This is the reason why Glen felt it necessary to make this movie as a tribute to this legendary figure. In the movie, Christopher Columbus: The Discovery, the central character is played by George Corraface, who rejected the old theories of a flat world by proposing the in fact, the world was round. In an attempt to prove his theory right he sets out eastward to reach India, across the un-chartered Ocean sea and is ridiculed by his fellow Italian countrymen who think his mission is preposterous.

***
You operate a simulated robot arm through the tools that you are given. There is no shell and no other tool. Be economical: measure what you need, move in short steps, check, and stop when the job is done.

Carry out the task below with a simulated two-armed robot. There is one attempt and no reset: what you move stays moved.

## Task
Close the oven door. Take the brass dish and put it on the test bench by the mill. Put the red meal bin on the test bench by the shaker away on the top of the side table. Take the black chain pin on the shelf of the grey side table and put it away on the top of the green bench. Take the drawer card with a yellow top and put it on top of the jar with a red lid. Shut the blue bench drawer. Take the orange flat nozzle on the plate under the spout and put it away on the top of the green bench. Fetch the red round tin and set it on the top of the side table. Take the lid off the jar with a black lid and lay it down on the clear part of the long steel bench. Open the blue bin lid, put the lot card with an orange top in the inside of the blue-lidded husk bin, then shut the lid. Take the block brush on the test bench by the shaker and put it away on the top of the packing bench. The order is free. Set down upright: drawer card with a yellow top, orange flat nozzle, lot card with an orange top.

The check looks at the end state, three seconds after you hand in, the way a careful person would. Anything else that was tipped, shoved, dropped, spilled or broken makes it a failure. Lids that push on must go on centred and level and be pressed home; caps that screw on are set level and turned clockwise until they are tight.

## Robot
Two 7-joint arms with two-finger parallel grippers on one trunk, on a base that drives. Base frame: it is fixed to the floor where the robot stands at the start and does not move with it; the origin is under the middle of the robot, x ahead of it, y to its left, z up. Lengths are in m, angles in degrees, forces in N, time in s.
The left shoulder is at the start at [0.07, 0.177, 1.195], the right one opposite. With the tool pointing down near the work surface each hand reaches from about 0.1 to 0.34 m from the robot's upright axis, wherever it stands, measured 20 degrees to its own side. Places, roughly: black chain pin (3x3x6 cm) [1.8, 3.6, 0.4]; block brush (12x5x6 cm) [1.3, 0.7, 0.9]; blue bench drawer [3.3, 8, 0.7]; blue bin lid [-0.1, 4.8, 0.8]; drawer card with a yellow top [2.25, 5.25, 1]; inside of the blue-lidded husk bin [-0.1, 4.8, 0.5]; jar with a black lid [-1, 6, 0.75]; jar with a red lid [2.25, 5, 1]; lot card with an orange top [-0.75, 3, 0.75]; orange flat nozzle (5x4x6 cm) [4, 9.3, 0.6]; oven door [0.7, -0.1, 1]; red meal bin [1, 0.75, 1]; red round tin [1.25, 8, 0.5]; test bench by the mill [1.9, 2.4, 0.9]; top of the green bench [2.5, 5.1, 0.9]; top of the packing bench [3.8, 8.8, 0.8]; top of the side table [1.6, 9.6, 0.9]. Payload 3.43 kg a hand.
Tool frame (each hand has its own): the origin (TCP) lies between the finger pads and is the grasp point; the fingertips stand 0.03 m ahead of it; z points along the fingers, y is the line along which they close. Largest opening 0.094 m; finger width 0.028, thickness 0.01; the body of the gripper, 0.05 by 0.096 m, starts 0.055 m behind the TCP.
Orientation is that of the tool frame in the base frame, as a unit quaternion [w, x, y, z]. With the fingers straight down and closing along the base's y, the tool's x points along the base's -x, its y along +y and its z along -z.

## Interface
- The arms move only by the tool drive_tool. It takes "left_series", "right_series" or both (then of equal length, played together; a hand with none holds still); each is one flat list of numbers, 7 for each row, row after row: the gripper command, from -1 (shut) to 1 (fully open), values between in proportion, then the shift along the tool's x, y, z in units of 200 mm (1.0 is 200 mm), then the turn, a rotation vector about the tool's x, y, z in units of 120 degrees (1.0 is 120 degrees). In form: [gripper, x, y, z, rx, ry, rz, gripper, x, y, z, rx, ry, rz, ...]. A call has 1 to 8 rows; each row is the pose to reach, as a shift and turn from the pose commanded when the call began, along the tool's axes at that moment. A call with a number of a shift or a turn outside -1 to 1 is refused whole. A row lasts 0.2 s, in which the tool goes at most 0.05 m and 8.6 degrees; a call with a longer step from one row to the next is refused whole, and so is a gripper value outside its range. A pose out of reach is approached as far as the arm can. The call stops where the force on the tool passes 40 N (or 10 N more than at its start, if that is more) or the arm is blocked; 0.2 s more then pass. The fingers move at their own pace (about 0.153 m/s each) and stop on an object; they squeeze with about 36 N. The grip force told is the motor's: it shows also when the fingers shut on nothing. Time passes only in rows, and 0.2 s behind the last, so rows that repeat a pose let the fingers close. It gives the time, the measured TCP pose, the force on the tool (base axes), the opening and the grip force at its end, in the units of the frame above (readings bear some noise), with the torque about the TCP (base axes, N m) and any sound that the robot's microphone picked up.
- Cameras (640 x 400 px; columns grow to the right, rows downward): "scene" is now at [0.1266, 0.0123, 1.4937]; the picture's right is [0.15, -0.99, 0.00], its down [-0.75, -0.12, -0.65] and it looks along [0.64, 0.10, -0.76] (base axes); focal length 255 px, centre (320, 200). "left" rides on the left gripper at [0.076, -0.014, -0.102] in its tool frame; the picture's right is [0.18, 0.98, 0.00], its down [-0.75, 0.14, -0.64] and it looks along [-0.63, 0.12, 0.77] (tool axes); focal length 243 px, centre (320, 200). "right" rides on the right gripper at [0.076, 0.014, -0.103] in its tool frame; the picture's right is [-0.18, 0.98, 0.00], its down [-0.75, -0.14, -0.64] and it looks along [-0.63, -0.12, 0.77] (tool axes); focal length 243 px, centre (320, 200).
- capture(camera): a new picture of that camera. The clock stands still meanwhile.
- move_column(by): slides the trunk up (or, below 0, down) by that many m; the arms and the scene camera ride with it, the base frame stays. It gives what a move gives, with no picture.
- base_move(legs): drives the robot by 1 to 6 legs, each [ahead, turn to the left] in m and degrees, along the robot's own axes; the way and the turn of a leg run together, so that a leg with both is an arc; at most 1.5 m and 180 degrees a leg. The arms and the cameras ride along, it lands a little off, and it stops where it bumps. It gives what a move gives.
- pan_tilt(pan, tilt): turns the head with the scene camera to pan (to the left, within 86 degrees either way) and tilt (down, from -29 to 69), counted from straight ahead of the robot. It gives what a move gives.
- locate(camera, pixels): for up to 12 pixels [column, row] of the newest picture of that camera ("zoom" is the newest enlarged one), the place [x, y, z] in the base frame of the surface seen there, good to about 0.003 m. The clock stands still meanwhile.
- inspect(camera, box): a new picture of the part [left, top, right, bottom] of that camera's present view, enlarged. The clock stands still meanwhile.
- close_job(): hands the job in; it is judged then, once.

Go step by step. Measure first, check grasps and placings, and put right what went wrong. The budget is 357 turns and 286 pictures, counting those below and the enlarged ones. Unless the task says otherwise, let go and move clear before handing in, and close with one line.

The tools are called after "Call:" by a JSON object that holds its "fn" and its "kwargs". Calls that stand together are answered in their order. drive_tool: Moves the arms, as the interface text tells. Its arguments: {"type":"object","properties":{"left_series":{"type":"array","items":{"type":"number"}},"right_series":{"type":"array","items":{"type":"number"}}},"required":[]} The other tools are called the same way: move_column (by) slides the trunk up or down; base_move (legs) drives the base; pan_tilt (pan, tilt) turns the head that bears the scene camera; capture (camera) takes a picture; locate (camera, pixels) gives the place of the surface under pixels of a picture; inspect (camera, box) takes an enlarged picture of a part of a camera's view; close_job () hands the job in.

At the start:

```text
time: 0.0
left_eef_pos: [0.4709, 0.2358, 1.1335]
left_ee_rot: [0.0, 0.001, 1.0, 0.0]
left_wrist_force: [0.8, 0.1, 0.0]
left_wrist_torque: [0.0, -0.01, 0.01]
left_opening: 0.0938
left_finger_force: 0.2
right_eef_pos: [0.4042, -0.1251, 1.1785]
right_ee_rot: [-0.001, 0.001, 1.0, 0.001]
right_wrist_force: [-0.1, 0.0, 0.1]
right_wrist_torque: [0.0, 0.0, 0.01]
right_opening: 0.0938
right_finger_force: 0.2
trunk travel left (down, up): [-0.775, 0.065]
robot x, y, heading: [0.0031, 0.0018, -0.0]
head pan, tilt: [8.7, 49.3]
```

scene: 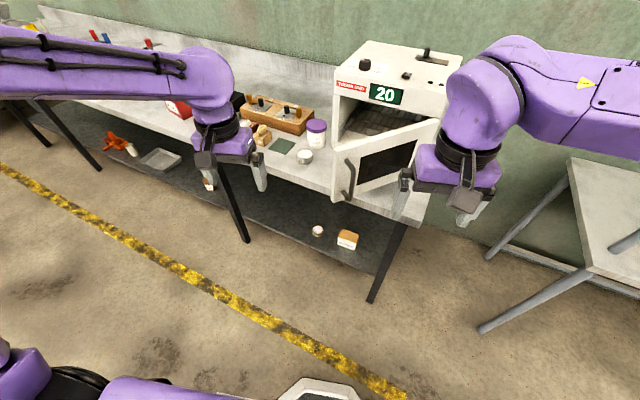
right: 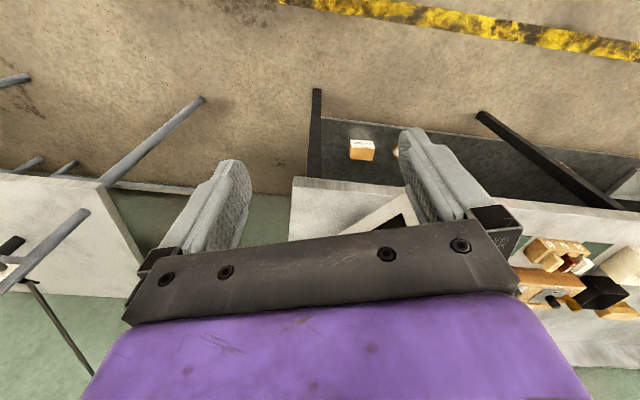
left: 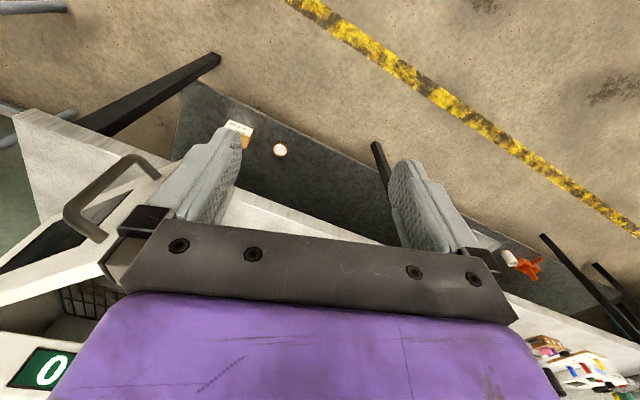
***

He tries to get someone to finance this expedition but the Portugese refuse to help him, after which he travels to the Spanish court. He asks Queen Isabella, played by Rachel Ward and King Ferdinand, represented by Tom Selleck in the movie, to help him. But before they can, he must undergo a thorough inquisition by Tomas de Torquemada (Marlon Brando). After getting the sponsorship he requires, he sets sail into the unknown East, in three ships. The movie then provides a comprehensive account of his journey, where he faces a number of tumultuous events along the way, such as sabotage attempts by Portuguese spies and mutinous revolt from a rebellious crew. Then after he successfully counters these difficulties, he reaches a mysterious land, America, and encounters its strange Indian inhabitants, who have a society completely different from that he had been exposed to in Europe.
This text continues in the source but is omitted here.